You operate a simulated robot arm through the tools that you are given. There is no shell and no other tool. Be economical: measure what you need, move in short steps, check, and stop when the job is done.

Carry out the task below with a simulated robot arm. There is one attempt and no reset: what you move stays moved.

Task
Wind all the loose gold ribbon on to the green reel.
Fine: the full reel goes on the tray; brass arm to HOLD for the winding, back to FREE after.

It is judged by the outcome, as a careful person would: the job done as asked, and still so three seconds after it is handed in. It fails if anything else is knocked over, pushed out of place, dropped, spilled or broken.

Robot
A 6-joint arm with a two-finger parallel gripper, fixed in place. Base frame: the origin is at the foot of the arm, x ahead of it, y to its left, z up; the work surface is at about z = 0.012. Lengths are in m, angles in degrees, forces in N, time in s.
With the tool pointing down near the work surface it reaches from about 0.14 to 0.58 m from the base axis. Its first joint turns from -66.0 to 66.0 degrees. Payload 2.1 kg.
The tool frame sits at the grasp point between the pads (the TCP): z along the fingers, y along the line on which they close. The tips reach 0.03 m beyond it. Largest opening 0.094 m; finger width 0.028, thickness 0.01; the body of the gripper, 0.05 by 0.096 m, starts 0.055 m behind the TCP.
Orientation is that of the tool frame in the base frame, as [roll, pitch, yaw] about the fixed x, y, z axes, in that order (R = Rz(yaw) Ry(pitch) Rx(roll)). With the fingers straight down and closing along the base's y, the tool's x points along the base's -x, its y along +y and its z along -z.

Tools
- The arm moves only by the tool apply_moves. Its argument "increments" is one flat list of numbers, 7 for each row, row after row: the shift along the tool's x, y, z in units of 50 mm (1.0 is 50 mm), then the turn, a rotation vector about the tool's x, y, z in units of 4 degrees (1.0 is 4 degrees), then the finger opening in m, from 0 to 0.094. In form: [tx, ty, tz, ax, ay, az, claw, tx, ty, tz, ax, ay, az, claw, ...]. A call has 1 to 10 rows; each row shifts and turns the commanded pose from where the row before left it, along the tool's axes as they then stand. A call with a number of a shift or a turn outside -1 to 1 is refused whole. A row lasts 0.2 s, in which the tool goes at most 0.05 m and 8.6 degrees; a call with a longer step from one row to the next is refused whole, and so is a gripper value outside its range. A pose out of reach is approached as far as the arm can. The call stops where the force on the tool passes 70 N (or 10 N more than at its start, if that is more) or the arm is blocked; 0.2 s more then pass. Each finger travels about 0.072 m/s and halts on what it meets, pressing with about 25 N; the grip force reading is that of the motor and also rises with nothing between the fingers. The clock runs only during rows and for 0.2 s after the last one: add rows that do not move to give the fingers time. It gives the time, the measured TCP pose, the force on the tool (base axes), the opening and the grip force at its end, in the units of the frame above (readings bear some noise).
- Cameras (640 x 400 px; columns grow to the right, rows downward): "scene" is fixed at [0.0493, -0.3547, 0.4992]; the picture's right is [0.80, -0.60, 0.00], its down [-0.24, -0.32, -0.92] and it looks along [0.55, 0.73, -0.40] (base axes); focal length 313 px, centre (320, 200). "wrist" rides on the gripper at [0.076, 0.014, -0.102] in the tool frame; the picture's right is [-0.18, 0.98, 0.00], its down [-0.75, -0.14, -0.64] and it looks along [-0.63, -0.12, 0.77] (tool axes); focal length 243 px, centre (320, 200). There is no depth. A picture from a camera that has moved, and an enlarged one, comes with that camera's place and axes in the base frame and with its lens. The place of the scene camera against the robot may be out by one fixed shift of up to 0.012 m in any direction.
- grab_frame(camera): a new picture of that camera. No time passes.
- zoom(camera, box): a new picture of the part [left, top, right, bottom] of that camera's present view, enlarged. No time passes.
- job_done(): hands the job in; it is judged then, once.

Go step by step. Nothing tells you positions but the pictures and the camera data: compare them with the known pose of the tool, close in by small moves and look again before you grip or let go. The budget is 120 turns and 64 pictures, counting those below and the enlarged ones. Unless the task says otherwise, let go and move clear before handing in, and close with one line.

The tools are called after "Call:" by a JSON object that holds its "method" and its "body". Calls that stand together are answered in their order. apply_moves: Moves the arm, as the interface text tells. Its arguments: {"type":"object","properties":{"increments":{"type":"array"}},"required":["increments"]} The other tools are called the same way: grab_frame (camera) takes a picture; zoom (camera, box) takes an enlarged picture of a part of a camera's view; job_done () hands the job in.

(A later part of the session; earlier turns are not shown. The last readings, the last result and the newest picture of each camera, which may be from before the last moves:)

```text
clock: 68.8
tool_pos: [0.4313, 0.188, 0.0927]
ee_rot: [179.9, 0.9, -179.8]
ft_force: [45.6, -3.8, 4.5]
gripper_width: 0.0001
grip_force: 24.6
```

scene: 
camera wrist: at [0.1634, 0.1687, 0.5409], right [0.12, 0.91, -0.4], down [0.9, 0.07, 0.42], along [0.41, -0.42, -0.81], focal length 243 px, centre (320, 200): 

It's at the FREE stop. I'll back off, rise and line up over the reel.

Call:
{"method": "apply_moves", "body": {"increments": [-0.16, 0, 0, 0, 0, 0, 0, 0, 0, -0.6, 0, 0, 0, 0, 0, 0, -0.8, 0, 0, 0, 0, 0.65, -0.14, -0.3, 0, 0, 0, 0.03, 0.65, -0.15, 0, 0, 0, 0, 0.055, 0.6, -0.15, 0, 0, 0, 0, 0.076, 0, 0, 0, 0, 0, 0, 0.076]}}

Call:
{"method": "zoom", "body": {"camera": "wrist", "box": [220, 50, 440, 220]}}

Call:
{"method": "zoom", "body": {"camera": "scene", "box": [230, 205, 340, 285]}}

- - - - - - -

◆ YOUR TASK
The whole listing above needs to be written out again exactly.

◆ EXERCISE SOLUTION
You operate a simulated robot arm through the tools that you are given. There is no shell and no other tool. Be economical: measure what you need, move in short steps, check, and stop when the job is done.

Carry out the task below with a simulated robot arm. There is one attempt and no reset: what you move stays moved.

Task
Wind all the loose gold ribbon on to the green reel.
Fine: the full reel goes on the tray; brass arm to HOLD for the winding, back to FREE after.

It is judged by the outcome, as a careful person would: the job done as asked, and still so three seconds after it is handed in. It fails if anything else is knocked over, pushed out of place, dropped, spilled or broken.

Robot
A 6-joint arm with a two-finger parallel gripper, fixed in place. Base frame: the origin is at the foot of the arm, x ahead of it, y to its left, z up; the work surface is at about z = 0.012. Lengths are in m, angles in degrees, forces in N, time in s.
With the tool pointing down near the work surface it reaches from about 0.14 to 0.58 m from the base axis. Its first joint turns from -66.0 to 66.0 degrees. Payload 2.1 kg.
The tool frame sits at the grasp point between the pads (the TCP): z along the fingers, y along the line on which they close. The tips reach 0.03 m beyond it. Largest opening 0.094 m; finger width 0.028, thickness 0.01; the body of the gripper, 0.05 by 0.096 m, starts 0.055 m behind the TCP.
Orientation is that of the tool frame in the base frame, as [roll, pitch, yaw] about the fixed x, y, z axes, in that order (R = Rz(yaw) Ry(pitch) Rx(roll)). With the fingers straight down and closing along the base's y, the tool's x points along the base's -x, its y along +y and its z along -z.

Tools
- The arm moves only by the tool apply_moves. Its argument "increments" is one flat list of numbers, 7 for each row, row after row: the shift along the tool's x, y, z in units of 50 mm (1.0 is 50 mm), then the turn, a rotation vector about the tool's x, y, z in units of 4 degrees (1.0 is 4 degrees), then the finger opening in m, from 0 to 0.094. In form: [tx, ty, tz, ax, ay, az, claw, tx, ty, tz, ax, ay, az, claw, ...]. A call has 1 to 10 rows; each row shifts and turns the commanded pose from where the row before left it, along the tool's axes as they then stand. A call with a number of a shift or a turn outside -1 to 1 is refused whole. A row lasts 0.2 s, in which the tool goes at most 0.05 m and 8.6 degrees; a call with a longer step from one row to the next is refused whole, and so is a gripper value outside its range. A pose out of reach is approached as far as the arm can. The call stops where the force on the tool passes 70 N (or 10 N more than at its start, if that is more) or the arm is blocked; 0.2 s more then pass. Each finger travels about 0.072 m/s and halts on what it meets, pressing with about 25 N; the grip force reading is that of the motor and also rises with nothing between the fingers. The clock runs only during rows and for 0.2 s after the last one: add rows that do not move to give the fingers time. It gives the time, the measured TCP pose, the force on the tool (base axes), the opening and the grip force at its end, in the units of the frame above (readings bear some noise).
- Cameras (640 x 400 px; columns grow to the right, rows downward): "scene" is fixed at [0.0493, -0.3547, 0.4992]; the picture's right is [0.80, -0.60, 0.00], its down [-0.24, -0.32, -0.92] and it looks along [0.55, 0.73, -0.40] (base axes); focal length 313 px, centre (320, 200). "wrist" rides on the gripper at [0.076, 0.014, -0.102] in the tool frame; the picture's right is [-0.18, 0.98, 0.00], its down [-0.75, -0.14, -0.64] and it looks along [-0.63, -0.12, 0.77] (tool axes); focal length 243 px, centre (320, 200). There is no depth. A picture from a camera that has moved, and an enlarged one, comes with that camera's place and axes in the base frame and with its lens. The place of the scene camera against the robot may be out by one fixed shift of up to 0.012 m in any direction.
- grab_frame(camera): a new picture of that camera. No time passes.
- zoom(camera, box): a new picture of the part [left, top, right, bottom] of that camera's present view, enlarged. No time passes.
- job_done(): hands the job in; it is judged then, once.

Go step by step. Nothing tells you positions but the pictures and the camera data: compare them with the known pose of the tool, close in by small moves and look again before you grip or let go. The budget is 120 turns and 64 pictures, counting those below and the enlarged ones. Unless the task says otherwise, let go and move clear before handing in, and close with one line.

The tools are called after "Call:" by a JSON object that holds its "method" and its "body". Calls that stand together are answered in their order. apply_moves: Moves the arm, as the interface text tells. Its arguments: {"type":"object","properties":{"increments":{"type":"array"}},"required":["increments"]} The other tools are called the same way: grab_frame (camera) takes a picture; zoom (camera, box) takes an enlarged picture of a part of a camera's view; job_done () hands the job in.

(A later part of the session; earlier turns are not shown. The last readings, the last result and the newest picture of each camera, which may be from before the last moves:)

```text
clock: 68.8
tool_pos: [0.4313, 0.188, 0.0927]
ee_rot: [179.9, 0.9, -179.8]
ft_force: [45.6, -3.8, 4.5]
gripper_width: 0.0001
grip_force: 24.6
```

scene: 
camera wrist: at [0.1634, 0.1687, 0.5409], right [0.12, 0.91, -0.4], down [0.9, 0.07, 0.42], along [0.41, -0.42, -0.81], focal length 243 px, centre (320, 200): 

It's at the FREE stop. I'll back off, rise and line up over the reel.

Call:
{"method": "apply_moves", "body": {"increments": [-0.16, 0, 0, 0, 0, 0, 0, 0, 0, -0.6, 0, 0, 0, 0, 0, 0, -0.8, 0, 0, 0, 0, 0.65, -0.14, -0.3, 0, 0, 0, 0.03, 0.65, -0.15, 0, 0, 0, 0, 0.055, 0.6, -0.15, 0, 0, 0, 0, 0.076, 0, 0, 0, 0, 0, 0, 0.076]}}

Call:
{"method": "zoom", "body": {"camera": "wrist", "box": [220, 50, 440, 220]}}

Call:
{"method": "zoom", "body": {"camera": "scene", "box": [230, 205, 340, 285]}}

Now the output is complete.